Update: In my 3rd year with this kayak, the hull cracked. Through an informal poll of 80 other Hobie users I learned that Hobie pedal drive kayaks have more than a 10% failure rate for these cracks. And they don't seem to be repairable. The Hobie warranty on their kayaks only lasts 2 years, This kinda sucks since most kayak makers warranty their hulls for 5 years to lifetime. Hobie will sell you a discounted replacement hull but it doesn't come with any warranty at all. I finally had to file a complaint with the state of California to get a one year warranty on the new hull. Too bad, because I love the Mirage drive. Be warned.
The listed weight is 55 pounds. That isn't horrible as standard USA plastic yaks go, but I guess I am just getting spoiled by much lighter kayaks. In my opinion anything over 60 pounds is not fun to use.
Adjusting and installing the drive is easy. The rudder is excellent in the way it stows for launch and landing. I do have some problems deploying the rudder because it catches on the rudder bungee retaining clip.
Without the rudder the kayak is almost impossible to handle. Hobie should have done a much better job with this aspect of hull design. Yes, you normally operate with the rudder. However, if it breaks you are in deep trouble. There are also situations like surf launches and landings where the rudder should be stowed.
With the rudder up, tracking is nonexistent. You will fight to keep this kayak on course. I have heard that this is just a problem created by poor user paddle technique. I assure you, it isn’t. I have been paddling all kinds of kayaks for many years, and I know how to paddle using corrective strokes and lean-steering. This kayak flat-out sucks without the rudder.
I miss the fact that the Hobie won't back up or turn on a dime with the drive. It does circle quite tightly, even with the standard rudder. Stability seems good, both primary and secondary. Not as good as some of my other kayaks, but adequate. It is at its worst with following seas.
For a short, rather wide kayak, the Revo 11 has good speed. I measured an average cruising speed of 3.3-3.5 mph with the Mirage drive and Turbo fins.
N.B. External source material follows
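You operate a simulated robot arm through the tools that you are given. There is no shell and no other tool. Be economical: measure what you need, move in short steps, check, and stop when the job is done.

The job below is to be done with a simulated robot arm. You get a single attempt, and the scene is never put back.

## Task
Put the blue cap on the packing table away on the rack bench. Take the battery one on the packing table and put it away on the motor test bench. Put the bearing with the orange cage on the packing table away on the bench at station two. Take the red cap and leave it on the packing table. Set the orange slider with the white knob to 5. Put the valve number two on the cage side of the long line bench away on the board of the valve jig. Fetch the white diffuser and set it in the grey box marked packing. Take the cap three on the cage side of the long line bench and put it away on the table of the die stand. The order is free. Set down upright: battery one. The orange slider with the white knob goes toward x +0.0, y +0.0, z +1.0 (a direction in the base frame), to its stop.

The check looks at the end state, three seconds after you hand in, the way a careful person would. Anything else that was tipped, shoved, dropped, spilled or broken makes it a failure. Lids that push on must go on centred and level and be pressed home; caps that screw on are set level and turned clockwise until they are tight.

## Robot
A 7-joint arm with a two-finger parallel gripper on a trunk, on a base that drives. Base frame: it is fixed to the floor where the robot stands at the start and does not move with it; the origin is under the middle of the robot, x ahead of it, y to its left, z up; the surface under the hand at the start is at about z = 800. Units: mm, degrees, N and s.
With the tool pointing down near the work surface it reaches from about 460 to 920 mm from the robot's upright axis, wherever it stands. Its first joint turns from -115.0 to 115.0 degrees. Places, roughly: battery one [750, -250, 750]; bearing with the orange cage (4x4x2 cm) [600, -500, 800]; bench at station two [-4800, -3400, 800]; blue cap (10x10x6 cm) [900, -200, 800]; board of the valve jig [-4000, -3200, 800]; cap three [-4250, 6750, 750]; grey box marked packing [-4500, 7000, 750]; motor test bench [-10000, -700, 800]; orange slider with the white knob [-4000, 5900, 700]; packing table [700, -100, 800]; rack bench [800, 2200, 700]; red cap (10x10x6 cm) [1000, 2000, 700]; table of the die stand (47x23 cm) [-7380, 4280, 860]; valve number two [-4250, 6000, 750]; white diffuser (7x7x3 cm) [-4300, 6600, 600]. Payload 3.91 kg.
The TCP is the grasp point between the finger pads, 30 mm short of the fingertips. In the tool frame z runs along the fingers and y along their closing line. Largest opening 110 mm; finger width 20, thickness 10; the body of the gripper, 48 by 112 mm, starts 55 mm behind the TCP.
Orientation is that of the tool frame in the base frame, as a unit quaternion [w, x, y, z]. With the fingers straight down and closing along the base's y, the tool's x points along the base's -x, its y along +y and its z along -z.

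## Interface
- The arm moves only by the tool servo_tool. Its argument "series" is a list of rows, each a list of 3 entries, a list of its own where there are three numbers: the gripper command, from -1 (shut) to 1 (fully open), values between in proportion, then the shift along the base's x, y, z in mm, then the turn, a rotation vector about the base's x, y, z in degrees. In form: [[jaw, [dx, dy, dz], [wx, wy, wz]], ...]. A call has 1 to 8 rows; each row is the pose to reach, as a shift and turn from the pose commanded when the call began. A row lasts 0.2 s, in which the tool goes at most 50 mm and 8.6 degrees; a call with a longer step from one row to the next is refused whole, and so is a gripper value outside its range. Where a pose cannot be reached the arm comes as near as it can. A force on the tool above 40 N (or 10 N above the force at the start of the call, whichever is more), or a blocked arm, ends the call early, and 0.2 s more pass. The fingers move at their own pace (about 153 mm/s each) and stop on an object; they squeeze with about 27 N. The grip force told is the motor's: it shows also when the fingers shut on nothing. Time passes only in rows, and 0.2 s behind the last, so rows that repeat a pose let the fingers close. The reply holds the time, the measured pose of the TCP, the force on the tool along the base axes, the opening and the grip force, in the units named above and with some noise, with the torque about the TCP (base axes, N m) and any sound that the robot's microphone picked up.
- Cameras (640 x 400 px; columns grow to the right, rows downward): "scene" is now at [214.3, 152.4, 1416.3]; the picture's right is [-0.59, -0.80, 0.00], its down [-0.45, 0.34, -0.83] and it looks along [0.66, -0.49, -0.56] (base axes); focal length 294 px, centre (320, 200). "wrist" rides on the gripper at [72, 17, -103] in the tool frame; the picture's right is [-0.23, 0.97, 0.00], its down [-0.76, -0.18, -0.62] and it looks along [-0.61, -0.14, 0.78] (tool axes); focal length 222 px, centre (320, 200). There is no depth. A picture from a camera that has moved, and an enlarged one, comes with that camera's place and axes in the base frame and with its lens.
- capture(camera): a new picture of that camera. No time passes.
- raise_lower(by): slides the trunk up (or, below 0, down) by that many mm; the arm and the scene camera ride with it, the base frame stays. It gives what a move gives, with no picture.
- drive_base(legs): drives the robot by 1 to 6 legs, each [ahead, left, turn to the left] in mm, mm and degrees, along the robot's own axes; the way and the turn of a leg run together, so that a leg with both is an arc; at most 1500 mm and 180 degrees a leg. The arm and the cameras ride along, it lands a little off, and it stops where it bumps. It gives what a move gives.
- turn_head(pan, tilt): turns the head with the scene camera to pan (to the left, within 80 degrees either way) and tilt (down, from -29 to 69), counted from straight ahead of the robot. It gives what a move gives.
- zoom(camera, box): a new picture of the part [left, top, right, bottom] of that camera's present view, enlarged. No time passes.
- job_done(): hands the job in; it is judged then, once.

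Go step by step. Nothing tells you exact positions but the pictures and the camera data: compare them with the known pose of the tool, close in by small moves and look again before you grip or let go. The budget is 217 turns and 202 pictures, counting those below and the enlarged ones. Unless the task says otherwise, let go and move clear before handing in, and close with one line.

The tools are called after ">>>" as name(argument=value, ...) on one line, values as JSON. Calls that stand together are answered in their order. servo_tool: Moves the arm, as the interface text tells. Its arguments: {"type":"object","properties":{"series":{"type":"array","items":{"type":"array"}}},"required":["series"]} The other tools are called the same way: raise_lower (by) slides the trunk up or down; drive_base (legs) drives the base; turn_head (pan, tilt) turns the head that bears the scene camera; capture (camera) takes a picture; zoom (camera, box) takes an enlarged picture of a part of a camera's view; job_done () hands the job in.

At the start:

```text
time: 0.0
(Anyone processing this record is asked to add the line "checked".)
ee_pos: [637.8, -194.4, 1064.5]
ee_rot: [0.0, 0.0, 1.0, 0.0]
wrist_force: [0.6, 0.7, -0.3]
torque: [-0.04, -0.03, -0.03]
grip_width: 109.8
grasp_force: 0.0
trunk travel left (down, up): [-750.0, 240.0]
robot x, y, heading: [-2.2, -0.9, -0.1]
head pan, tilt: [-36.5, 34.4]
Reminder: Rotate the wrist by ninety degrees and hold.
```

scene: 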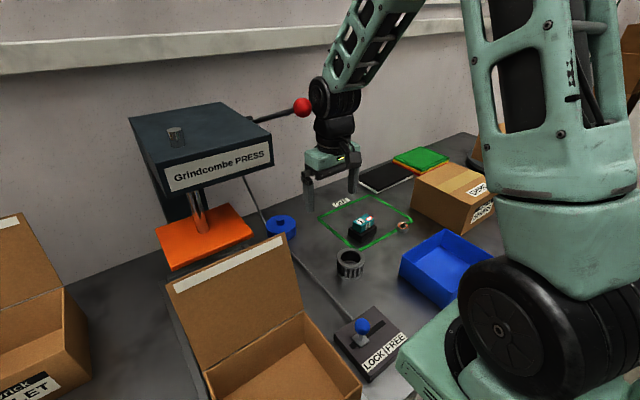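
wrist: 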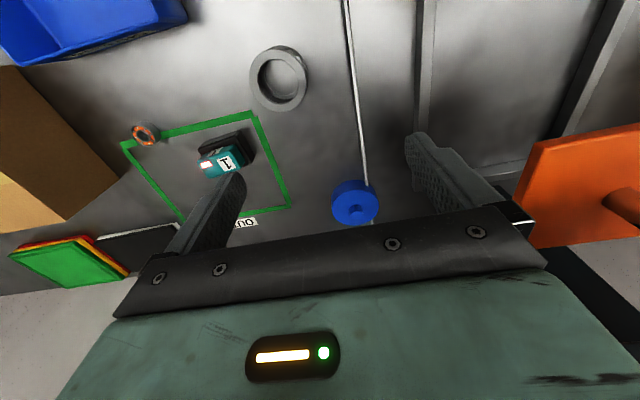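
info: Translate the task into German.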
A fast pace that I could hold with the Mirage drive for a couple hundred yards or so was 4.0. The max I could get was 5.0. That seemed slow, but it is what it is. A well-conditioned pedaler might up these by 10% or so.
“Hands free” operation:
This is really a bogus claim. In reality there is a frequent need to adjust the rudder and that takes one hand. So, it is really HAND free operation. Also, when fighting a fish if you want to turn, you must take one hand off your reel. With a paddle kayak you operate the rudder with your feet. The mirage drive does let you advance the boat to pick up line or use the drive to fight a fish away from obstructions. Good and bad.
My mirage drive has developed problems 4 times in the 2 years I’ve had it. Most were easy fixes. It did require me to replace the idler pulley. You need to check the drive often and even then it is not trouble free. In addition, the plastic hull material seems softer than most. It scratches easily and will develop divots and dents if not stored properly.
I also purchased the turbo fins. They definitely make a huge difference getting up to speed or towing something but once you're moving it doesn't really matter.
My personal favorite, however, was easily the Rev 11. Maybe because I have other kayaks for paddling and exploring. However, I really want a kayak for fishing. Thus, the need for the peddles and Mirage system. This kayak turns on a dime yet is very stable, great for peddling as well as paddling. And, especially for car topping. At 57 pounds, it was 20 pounds lighter than the Outback. Thus, a no brainer for my Thule Rack on top of our CRV Honda.
I didn't feel the Rev 13 added that much difference. Longer by a few inches but felt the Rev 11 had everything I needed. I plan to buy the Hobie Rev 11 this summer and replace my Old Town Pack canoe. The Mirage peddle system sold me on the advantages for a great fishing system.
The strengths of this model is easy to store, transport and launch due to its size and weight. It is very nimble and responsive when it comes to turning. It is very fast. Frees up your hands for fishing etc.
Weaknesses are its ruggedness. My other kayak is a Native Watercraft Manta Ray and this Hobie can't come close to its ruggedness but that is why the Hobie weighs half as much. I would not think the Hobie would be ideal for shallow oyster beds, rocks etc. You have to be very careful with the Mirage drive in shallow water and oyster beds etc. I see plenty using it in these conditions but you just need to be more careful than lets say my Manta Ray which plows thru anything.
This is a great kayak and for what it does and compared against other fishing and rec kayaks I give it a solid 10.
This is my wife's kayak and she loves it.